··· SUPPLIED INFORMATION
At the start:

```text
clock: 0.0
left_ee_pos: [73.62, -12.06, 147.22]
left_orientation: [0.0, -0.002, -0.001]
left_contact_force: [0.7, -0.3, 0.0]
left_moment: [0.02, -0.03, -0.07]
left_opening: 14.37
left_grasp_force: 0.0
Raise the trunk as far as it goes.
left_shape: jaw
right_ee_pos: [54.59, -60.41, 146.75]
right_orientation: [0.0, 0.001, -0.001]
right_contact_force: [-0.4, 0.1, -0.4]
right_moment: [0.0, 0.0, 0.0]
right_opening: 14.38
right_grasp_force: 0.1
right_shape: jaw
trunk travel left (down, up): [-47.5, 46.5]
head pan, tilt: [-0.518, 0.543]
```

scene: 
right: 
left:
······
- [EXERCISE INSTRUCTIONS]
Reproduce the whole listing word for word.

- [TASK OUTPUT]
At the start:

```text
clock: 0.0
left_ee_pos: [73.62, -12.06, 147.22]
left_orientation: [0.0, -0.002, -0.001]
left_contact_force: [0.7, -0.3, 0.0]
left_moment: [0.02, -0.03, -0.07]
left_opening: 14.37
left_grasp_force: 0.0
Raise the trunk as far as it goes.
left_shape: jaw
right_ee_pos: [54.59, -60.41, 146.75]
right_orientation: [0.0, 0.001, -0.001]
right_contact_force: [-0.4, 0.1, -0.4]
right_moment: [0.0, 0.0, 0.0]
right_opening: 14.38
right_grasp_force: 0.1
right_shape: jaw
trunk travel left (down, up): [-47.5, 46.5]
head pan, tilt: [-0.518, 0.543]
```

scene: 
right: 
left:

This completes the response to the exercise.